Titre de conférence
ICOMOS 13th General Assembly: Strategies for the World’s Cultural Heritage - Preservation in a Globalised World - Principles, Practices, Perspectives
Résumé en anglais
Trentino’s traditional architecture consists of residential buildings, productive buildings (for example water-mills, timber-mills, etc…) and service buildings for agricultural, stock and forest activities. They are in a territory having three different heights: the bottom of the valley (up to 800 metres), the medium height (800-1400 metres), and the high altitude (over 1400 metres), corresponding with a different human presence in different times of the year and also with different functions.
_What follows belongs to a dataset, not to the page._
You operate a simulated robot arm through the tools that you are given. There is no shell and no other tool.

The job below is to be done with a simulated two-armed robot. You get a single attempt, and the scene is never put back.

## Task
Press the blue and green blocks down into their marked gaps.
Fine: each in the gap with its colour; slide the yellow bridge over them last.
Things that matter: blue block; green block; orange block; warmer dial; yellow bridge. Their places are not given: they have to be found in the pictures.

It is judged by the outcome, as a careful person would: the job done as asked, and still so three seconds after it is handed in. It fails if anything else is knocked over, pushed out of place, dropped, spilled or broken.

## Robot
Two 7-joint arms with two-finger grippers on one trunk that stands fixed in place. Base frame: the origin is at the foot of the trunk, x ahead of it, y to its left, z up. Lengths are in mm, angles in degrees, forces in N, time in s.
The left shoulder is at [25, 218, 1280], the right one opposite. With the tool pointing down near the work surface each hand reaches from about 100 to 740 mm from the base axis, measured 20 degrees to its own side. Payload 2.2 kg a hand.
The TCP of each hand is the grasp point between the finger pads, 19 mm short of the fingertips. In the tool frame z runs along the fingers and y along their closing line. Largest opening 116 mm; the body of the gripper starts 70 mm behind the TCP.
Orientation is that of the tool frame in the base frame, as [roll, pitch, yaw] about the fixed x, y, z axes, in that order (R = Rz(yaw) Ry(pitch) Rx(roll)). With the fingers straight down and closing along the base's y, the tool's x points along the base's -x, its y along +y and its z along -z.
Buildings for permanent residence and production are for the most part in the bottom of the valley or at medium height, where people presence is constant during the whole year. Buildings for service activities (agriculture, stock-rearing, wood utilisation) are used during all the year, if they are in the valley and in the medium strip. If they are in the high zones, they are used as deposit, shed and mountain dairy just in the beautiful season, not more than six months a year. Buildings in the bottom of the valley and of the medium height are related with territory according to three different aggregative models: punctiform, linear and compact . The fist model, characteristic of north-Europe, is usually formed by a limited number of buildings scattered on the territory, having mainly a multifunctional destination. The second model, typical of the Italic settlement typology, consist of Italic houses aggregated in a line or in a courtyard. The third settlement typology, the compact one, is obtained by joining court buildings. In this way, the inside open spaces permitted best open-air working conditions, even in the bad season, and had the function of thermic fly-wheel in the energetic balance of the building.